* begin Passage given *
This was the U.S. Civil War campaign carried out by the Union General Sherman (William Tecumseh Sherman). During November and December of 1864. This was intended as campaign to punish the South for the war and to drive an army deeper into Southern territory than anyone could have expected, it was done by having the entire army live off the land - which essentially meant stripping everywhere they went of anything useful. In the words of Sherman's own order:

Headquarters Military Division of the Mississippi,
in the Field, Kingston, Georgia, November 8, 1864.

The general commanding deems it proper at this time to inform the officers and men of the Fourteenth, Fifteenth, Seventeenth, and Twentieth Corps, that he has organized them into an army for a special purpose, well known to the War Department from our present base, and a long and difficult march to a new one. All the chances of war have been considered and provided for, as far as human sagacity can. All he asks of you is to maintain that discipline, patience, and courage, which have characterized you in the past; and he hopes, through you, to strike a blow at our enemy that will have a material effect in producing what we all so much desire, his complete overthrow. Of all things, the most important is, that the men, during marches and in camp, keep their places and do not scatter about as stragglers or foragers, to be picked up by a hostile people in detail. It is also of the utmost importance that our wagons should not be loaded with any thing but provisions and ammunition. All surplus servants, non-combatants, and refugees, should now go to the rear, and none should be encouraged to encumber us on the march. At some future time we will be able to provide for the poor whites and blacks who seek to escape the bondage under which they are now suffering. With these few simple cautions, he hopes to lead you to achievements equal in importance to those of the past.
* end Passage given *
» Exercise goal:
Could you carry on with the passage given from where it ends?
* begin Provided material *
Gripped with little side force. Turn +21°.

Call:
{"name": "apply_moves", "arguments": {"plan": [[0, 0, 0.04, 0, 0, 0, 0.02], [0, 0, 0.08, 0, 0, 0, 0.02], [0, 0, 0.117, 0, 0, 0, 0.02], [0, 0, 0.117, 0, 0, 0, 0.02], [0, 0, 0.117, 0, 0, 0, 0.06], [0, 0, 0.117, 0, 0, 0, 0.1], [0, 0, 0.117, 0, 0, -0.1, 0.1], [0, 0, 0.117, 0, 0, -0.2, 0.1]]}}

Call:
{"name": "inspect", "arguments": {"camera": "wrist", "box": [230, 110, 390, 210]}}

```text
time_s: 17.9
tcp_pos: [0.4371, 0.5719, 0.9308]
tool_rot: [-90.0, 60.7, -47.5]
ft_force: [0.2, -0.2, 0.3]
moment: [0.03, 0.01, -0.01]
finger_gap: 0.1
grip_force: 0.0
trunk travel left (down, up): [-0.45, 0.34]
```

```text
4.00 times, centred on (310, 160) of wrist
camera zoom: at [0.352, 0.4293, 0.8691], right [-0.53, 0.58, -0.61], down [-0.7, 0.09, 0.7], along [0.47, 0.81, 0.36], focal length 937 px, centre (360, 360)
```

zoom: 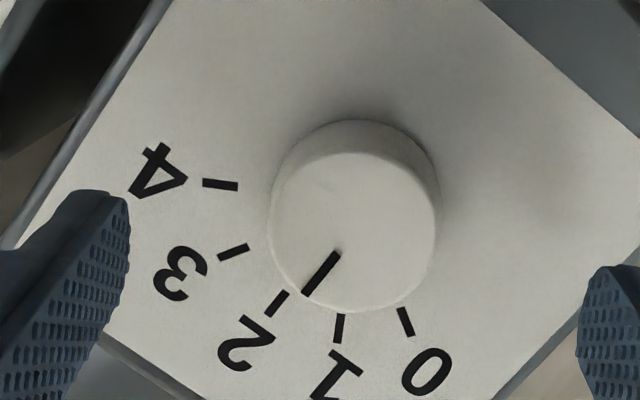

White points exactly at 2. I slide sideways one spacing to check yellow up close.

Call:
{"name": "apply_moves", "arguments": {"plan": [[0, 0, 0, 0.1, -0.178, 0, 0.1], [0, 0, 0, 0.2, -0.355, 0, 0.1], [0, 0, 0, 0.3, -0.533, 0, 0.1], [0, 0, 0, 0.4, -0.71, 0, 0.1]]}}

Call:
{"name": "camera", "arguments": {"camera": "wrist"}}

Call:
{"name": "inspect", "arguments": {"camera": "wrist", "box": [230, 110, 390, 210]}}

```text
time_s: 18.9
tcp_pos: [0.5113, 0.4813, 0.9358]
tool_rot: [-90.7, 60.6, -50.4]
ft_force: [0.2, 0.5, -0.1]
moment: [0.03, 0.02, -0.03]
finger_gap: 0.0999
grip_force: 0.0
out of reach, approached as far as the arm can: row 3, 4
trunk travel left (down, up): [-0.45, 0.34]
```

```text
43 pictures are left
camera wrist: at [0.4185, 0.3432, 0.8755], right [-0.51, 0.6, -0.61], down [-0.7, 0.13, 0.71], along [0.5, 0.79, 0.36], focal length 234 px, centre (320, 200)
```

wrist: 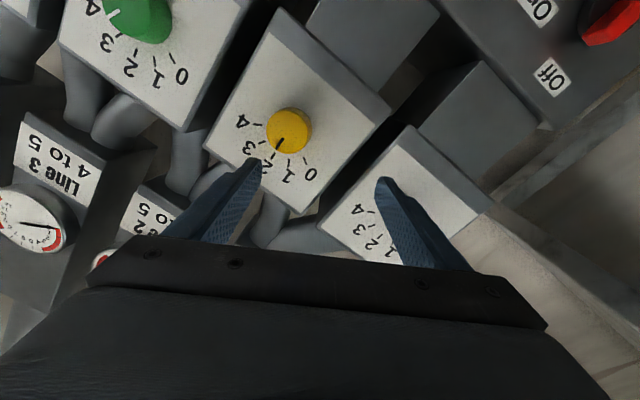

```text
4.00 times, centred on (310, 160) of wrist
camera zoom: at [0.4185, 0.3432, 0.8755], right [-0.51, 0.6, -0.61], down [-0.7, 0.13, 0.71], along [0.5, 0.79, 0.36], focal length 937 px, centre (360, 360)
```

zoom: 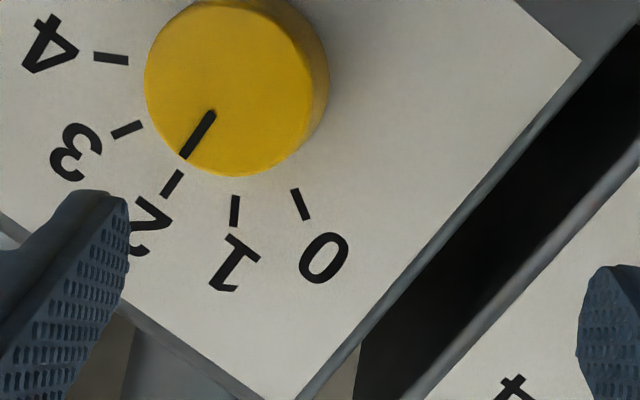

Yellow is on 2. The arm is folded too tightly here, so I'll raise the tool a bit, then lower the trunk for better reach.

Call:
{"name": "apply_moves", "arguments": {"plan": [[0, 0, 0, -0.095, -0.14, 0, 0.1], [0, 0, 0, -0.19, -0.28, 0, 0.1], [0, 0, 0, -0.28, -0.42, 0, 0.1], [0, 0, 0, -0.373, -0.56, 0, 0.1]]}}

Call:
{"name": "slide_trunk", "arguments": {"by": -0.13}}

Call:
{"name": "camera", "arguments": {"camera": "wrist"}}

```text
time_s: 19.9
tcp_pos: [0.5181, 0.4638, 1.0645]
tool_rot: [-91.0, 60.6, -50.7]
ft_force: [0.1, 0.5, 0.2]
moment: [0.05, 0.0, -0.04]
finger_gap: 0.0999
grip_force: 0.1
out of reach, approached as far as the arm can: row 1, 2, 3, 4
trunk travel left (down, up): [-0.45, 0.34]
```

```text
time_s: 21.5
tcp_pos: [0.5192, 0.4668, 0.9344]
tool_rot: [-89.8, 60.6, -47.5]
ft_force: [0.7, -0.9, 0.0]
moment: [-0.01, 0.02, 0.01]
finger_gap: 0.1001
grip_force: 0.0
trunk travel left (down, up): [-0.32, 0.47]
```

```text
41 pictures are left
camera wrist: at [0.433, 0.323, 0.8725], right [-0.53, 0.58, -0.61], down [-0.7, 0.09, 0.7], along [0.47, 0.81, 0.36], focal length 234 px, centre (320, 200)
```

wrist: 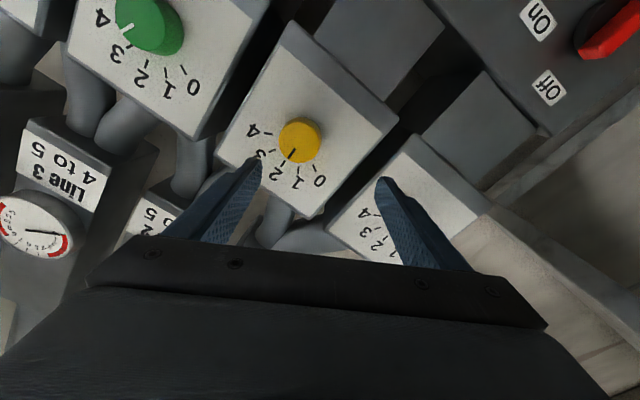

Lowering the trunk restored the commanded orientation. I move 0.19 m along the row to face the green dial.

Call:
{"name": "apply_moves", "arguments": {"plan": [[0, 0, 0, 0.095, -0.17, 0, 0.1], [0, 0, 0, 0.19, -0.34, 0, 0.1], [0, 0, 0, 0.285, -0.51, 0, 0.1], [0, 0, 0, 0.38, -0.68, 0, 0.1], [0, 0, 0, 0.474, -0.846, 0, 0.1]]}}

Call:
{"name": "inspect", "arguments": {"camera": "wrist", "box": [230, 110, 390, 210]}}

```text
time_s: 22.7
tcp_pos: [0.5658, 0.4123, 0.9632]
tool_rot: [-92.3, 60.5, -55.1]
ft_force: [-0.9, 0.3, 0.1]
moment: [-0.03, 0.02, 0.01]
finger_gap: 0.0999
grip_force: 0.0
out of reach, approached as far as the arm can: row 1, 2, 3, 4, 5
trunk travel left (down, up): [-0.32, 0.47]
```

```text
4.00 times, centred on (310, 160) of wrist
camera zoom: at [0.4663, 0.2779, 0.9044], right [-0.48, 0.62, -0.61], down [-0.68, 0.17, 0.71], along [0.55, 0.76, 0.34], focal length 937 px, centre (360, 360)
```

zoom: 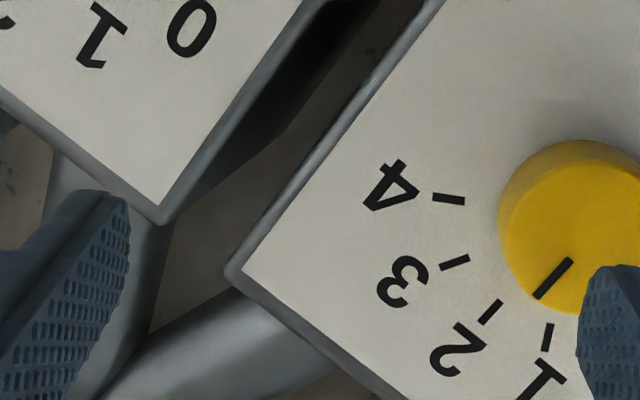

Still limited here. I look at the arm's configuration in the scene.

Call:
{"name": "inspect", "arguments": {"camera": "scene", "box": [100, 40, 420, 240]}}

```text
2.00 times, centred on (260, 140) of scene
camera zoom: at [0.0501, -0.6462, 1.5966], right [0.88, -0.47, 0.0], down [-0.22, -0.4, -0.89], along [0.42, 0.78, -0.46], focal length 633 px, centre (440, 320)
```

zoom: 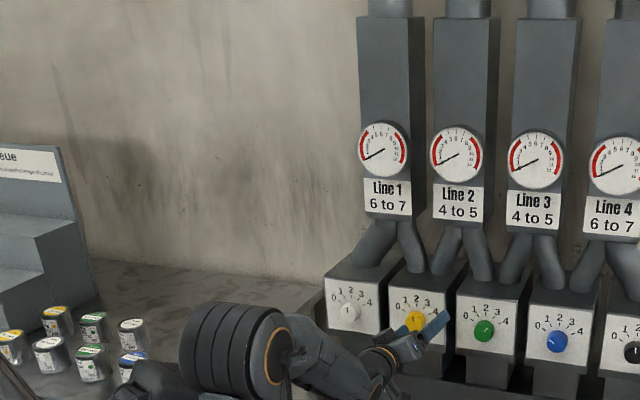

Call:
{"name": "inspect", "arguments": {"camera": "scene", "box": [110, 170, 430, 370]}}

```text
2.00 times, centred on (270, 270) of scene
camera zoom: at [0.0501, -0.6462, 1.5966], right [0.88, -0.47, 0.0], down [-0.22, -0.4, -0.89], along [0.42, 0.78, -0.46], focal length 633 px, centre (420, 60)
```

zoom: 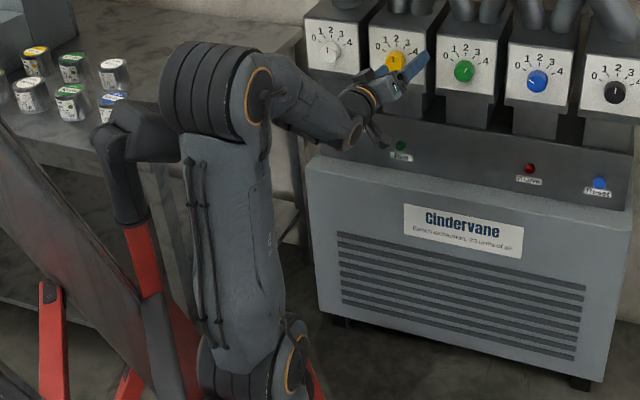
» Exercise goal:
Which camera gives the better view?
* end Provided material *
» Task output:
By order of Major-General W.T. Sherman,

L. M. Dayton, Aide-de-Camp.

I will not fill this with boring details of the miles marched, the plantations burned, etc., etc. (Though I may come back and add them later when I am not feeling half so lazy.)

The entire event was capped off with Sherman's arrival at his goal: Savannah, Georgia. He dispatched a message to Lincoln that read in part:

"I beg to present to you as a Christmas gift, the city of Savannah..."

I have read the works of some scholars that contend that Sherman's campaign accelerated the end of the war. The argument is made that without this campaign the war would have gone on for many more months - with the correspondingly higher loss of life. His attempt to bring the war to the people of the South, and to make the cost of the war prohibitively high, was successful.

I have also read works that argue that Sherman was unnecessarily brutal. That there was no clear strategic purpose to the drive through the South, and that the effort simply stiffen Southern anger and drew out the painful years of the Reconstruction. I do know, from personal experience, that some in the South still curse the name of Sherman today...

Militarily it was quite the feat. Whether it was good for the country is another matter entirely.

During his march through Georgia from Tennessee, Sherman actually took considerable pains to avoid killing civilians, although he certainly had no qualms about destroying their livelihood and all their property down to bare earth. Compared to the campaigns of other notorious 'scorched earth' commanders such as Ghengis Khan, or to the atrocities committed by armies such as the mercenary forces of the Thirty Years' War, Sherman's march to the sea was not exceptionally brutal.

It is certainly the case that Southerners were outraged by Sherman's March, and with very good reason. His actions were in fact outrages. However, it is very difficult to fight a war without doing outrageous things, and the fact remains that Sherman's march did not cross the line from massive willful destruction of property to willful massacres against the civilian population, as so many other scorched earth campaigns have.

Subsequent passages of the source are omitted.